■ EXERCISE INSTRUCTIONS
Look over the lines below. Report each one that includes the string "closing".

■ SOURCE EXCERPT
-----
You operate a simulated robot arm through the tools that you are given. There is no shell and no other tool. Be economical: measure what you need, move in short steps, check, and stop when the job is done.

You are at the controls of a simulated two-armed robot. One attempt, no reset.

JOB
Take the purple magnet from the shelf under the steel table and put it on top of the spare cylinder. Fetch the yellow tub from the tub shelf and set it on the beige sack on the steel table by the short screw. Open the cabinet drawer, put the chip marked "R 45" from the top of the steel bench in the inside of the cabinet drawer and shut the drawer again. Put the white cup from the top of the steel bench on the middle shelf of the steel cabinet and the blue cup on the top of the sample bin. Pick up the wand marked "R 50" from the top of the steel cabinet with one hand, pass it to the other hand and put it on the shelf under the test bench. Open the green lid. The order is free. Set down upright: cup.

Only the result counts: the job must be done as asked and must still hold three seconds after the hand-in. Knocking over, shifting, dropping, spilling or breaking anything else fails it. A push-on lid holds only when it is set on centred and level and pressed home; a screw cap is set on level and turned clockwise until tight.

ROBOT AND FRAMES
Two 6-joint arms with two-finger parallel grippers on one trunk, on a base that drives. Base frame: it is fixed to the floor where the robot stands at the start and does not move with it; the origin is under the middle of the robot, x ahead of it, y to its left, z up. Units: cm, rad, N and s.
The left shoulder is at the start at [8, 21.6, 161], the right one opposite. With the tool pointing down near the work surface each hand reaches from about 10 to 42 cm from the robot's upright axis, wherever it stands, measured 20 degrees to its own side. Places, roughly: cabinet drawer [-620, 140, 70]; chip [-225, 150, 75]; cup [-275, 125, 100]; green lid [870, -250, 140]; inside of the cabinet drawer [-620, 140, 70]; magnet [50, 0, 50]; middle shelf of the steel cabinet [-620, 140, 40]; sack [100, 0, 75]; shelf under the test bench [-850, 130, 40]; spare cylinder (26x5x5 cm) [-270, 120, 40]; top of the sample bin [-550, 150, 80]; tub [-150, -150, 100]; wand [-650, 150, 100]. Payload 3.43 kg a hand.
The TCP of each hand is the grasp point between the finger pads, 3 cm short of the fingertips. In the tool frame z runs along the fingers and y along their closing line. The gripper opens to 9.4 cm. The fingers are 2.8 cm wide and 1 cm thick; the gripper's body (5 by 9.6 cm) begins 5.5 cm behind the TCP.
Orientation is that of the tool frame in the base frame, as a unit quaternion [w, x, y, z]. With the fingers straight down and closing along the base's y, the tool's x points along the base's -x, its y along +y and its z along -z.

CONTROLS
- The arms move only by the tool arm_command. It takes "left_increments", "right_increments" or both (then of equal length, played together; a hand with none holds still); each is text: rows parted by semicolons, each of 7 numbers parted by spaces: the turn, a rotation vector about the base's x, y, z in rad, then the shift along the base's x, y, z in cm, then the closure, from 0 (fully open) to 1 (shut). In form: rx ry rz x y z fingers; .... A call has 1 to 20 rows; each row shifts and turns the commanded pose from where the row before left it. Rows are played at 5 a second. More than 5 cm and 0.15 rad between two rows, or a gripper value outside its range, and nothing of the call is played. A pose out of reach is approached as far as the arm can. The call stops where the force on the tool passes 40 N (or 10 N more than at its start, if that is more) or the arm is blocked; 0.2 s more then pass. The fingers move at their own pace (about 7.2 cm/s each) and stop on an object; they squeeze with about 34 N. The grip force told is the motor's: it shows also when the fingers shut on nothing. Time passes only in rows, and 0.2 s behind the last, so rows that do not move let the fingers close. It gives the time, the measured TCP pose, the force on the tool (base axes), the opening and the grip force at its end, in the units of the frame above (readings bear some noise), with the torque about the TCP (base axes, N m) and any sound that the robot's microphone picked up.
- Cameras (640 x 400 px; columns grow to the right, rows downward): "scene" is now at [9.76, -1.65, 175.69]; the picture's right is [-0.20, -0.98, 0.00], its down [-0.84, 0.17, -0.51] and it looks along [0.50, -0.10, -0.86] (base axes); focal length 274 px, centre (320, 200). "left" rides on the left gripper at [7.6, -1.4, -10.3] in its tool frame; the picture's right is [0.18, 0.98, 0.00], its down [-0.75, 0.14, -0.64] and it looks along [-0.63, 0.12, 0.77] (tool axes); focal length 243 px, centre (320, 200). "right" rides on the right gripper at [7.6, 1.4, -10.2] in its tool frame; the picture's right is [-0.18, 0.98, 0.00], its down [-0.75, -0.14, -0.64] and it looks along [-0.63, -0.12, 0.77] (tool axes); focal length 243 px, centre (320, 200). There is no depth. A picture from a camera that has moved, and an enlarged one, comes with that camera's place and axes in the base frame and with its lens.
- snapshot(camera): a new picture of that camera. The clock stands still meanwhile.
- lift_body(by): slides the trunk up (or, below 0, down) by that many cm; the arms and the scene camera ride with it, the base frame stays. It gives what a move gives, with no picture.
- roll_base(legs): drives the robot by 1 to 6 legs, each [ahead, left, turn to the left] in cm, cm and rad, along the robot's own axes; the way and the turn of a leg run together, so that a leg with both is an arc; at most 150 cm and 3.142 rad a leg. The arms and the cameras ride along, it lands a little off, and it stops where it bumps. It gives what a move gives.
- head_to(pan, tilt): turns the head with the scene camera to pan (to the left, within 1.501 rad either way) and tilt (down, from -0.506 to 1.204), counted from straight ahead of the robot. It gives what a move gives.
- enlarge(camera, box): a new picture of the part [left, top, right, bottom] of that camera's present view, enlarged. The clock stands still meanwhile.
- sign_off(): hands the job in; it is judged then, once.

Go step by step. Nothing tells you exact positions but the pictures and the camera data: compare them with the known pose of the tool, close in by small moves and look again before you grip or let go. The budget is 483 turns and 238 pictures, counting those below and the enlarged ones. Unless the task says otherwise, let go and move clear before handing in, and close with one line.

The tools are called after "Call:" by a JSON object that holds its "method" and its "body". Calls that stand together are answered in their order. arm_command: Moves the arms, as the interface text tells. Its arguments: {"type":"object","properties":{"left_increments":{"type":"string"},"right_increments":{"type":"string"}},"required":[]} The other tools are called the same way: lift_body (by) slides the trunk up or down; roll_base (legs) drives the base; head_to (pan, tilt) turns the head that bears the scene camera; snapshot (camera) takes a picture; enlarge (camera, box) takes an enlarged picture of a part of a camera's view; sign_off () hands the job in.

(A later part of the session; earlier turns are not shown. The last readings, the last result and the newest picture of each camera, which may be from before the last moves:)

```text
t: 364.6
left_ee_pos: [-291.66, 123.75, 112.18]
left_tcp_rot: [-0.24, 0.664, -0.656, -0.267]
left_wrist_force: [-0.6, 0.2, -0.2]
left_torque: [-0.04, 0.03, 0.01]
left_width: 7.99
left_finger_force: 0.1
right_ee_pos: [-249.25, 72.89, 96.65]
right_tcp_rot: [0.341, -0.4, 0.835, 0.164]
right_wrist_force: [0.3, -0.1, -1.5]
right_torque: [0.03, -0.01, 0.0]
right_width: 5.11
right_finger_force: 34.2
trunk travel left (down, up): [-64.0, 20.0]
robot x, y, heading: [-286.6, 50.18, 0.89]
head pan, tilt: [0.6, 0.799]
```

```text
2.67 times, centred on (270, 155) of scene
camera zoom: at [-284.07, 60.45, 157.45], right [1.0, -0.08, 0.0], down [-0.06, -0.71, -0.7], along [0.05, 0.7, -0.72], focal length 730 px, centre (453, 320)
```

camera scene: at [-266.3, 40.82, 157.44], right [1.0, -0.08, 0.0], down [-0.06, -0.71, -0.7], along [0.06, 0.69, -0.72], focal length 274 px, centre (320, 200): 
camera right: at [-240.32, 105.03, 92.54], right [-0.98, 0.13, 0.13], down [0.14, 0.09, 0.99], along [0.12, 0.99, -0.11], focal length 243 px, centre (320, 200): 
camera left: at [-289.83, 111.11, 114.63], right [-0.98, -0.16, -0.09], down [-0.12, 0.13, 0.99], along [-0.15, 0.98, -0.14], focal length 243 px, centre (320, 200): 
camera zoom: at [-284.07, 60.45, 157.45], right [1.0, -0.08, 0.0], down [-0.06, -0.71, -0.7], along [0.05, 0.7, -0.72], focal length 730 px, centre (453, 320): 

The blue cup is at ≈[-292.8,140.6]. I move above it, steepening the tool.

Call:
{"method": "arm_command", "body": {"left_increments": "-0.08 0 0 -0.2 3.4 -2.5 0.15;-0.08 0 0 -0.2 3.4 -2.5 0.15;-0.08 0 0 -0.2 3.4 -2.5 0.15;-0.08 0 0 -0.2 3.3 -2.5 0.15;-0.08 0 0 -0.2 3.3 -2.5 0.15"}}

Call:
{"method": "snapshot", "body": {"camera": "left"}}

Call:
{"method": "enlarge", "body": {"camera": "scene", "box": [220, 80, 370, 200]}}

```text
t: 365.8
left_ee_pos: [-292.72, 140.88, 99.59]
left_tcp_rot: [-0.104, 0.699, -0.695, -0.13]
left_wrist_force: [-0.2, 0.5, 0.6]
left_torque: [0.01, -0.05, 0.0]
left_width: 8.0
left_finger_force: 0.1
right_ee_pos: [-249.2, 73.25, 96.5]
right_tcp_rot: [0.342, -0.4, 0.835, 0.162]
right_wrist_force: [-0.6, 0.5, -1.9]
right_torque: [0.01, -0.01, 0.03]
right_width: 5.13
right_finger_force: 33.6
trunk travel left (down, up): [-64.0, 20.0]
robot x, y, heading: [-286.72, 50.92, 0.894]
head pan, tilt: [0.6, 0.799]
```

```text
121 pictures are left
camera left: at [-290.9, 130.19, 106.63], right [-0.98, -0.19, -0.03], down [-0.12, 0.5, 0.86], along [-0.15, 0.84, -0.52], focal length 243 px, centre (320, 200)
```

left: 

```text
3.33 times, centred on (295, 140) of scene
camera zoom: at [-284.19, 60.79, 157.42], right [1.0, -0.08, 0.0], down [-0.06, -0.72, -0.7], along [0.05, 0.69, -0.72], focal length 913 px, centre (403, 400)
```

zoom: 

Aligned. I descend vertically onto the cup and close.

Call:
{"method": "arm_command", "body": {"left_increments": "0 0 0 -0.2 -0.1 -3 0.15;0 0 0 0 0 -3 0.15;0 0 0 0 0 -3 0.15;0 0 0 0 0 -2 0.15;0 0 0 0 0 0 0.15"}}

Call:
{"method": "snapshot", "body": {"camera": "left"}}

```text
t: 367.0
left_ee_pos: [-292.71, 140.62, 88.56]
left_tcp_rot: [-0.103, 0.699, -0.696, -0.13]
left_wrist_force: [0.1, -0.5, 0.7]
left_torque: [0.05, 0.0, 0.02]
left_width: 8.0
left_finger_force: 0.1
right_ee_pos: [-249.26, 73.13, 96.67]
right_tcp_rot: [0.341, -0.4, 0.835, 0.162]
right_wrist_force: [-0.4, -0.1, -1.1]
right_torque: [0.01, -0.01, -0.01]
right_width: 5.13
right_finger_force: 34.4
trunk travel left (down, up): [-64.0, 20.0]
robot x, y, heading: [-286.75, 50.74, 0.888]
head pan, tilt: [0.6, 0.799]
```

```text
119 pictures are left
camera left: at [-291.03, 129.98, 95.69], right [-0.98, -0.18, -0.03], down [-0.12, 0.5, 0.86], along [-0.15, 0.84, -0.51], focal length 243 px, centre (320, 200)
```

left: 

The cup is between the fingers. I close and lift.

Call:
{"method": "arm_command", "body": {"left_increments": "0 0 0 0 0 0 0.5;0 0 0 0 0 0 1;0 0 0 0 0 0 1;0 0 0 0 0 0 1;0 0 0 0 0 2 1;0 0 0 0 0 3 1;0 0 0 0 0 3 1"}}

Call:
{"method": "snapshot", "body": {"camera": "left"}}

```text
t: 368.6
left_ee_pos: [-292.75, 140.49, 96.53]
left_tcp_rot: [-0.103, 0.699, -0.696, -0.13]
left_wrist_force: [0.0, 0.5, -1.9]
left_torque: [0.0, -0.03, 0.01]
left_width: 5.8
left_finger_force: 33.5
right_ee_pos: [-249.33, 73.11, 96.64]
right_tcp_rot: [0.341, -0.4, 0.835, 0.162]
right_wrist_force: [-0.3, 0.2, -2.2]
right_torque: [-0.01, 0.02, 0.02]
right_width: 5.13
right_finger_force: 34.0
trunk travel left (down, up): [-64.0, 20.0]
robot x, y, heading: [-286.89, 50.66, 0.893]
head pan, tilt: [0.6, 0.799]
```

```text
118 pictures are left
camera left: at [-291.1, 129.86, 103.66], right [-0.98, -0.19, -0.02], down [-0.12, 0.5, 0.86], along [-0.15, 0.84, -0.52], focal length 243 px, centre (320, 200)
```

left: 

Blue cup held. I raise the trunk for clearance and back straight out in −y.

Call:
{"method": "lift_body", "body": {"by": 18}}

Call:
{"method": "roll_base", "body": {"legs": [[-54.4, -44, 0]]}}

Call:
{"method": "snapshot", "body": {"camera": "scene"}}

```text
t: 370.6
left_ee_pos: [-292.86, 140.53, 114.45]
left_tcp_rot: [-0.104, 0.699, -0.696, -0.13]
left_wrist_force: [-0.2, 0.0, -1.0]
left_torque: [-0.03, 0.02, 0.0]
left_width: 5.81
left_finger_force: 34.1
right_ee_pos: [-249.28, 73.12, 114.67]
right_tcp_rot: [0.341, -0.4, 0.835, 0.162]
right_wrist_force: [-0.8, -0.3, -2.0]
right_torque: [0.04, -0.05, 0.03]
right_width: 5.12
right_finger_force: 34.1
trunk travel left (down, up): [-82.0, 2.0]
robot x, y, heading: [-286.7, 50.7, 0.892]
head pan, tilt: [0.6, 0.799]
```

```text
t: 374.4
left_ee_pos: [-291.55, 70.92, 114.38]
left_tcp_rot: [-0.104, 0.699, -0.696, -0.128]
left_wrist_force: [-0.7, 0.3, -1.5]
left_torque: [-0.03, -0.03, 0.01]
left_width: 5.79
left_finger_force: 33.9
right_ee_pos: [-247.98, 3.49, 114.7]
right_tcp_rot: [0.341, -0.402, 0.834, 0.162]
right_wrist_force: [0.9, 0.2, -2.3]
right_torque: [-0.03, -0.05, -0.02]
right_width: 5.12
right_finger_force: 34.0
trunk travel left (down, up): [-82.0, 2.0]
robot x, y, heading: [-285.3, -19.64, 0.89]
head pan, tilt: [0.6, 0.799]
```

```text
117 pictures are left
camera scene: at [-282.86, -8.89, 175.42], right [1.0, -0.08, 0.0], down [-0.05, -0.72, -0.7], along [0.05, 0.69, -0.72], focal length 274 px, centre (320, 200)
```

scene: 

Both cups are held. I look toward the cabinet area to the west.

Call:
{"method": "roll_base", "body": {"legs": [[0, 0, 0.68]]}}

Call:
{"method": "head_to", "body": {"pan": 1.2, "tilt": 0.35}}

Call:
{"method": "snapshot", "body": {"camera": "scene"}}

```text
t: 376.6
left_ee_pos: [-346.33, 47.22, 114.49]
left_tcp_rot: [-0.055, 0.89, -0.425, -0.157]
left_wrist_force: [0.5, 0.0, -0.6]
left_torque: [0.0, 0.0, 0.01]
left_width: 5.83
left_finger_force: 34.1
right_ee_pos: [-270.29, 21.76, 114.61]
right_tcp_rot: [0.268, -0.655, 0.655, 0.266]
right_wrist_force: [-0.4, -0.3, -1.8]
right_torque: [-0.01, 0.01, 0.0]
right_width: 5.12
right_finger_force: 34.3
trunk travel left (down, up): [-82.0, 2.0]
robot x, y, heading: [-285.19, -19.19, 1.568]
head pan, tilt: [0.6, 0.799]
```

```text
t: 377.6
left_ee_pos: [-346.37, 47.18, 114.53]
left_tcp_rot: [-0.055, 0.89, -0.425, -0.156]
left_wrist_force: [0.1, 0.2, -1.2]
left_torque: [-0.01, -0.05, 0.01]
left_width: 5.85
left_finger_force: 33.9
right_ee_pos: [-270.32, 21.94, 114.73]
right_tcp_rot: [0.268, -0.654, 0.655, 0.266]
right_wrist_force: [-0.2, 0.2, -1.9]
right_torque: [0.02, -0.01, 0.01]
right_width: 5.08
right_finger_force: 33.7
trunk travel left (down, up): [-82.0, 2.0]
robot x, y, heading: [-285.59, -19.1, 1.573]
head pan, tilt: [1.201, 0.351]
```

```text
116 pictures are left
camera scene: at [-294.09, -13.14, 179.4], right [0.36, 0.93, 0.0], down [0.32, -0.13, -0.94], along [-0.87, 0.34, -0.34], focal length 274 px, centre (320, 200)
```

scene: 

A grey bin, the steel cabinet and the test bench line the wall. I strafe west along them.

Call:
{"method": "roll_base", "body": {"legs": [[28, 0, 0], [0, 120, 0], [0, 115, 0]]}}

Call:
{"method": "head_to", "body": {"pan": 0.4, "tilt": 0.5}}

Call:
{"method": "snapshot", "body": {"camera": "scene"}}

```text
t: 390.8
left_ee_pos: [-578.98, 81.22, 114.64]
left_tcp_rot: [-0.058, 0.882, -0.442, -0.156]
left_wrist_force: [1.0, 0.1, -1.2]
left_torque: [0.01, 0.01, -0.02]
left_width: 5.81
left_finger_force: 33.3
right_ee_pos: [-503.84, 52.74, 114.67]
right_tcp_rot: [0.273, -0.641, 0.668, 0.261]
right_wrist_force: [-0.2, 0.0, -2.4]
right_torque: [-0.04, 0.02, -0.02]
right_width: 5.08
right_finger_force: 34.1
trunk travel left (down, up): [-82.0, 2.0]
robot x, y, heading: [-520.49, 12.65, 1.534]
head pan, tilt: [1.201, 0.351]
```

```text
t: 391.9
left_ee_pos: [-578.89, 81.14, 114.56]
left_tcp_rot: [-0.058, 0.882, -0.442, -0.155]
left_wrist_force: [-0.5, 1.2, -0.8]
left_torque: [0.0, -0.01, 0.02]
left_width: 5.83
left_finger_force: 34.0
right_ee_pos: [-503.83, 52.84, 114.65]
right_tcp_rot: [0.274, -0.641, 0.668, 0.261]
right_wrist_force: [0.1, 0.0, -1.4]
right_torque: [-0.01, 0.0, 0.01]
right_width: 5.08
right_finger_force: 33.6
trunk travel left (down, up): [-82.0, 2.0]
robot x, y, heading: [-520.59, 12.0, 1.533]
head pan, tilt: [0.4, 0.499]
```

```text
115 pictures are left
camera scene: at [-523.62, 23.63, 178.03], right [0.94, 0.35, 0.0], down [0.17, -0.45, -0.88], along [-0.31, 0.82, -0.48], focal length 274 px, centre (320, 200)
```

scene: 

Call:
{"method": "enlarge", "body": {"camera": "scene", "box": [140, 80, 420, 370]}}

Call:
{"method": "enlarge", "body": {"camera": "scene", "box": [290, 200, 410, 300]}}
-----
■ RESULT
The TCP of each hand is the grasp point between the finger pads, 3 cm short of the fingertips. In the tool frame z runs along the fingers and y along their closing line. The gripper opens to 9.4 cm. The fingers are 2.8 cm wide and 1 cm thick; the gripper's body (5 by 9.6 cm) begins 5.5 cm behind the TCP.
Orientation is that of the tool frame in the base frame, as a unit quaternion [w, x, y, z]. With the fingers straight down and closing along the base's y, the tool's x points along the base's -x, its y along +y and its z along -z.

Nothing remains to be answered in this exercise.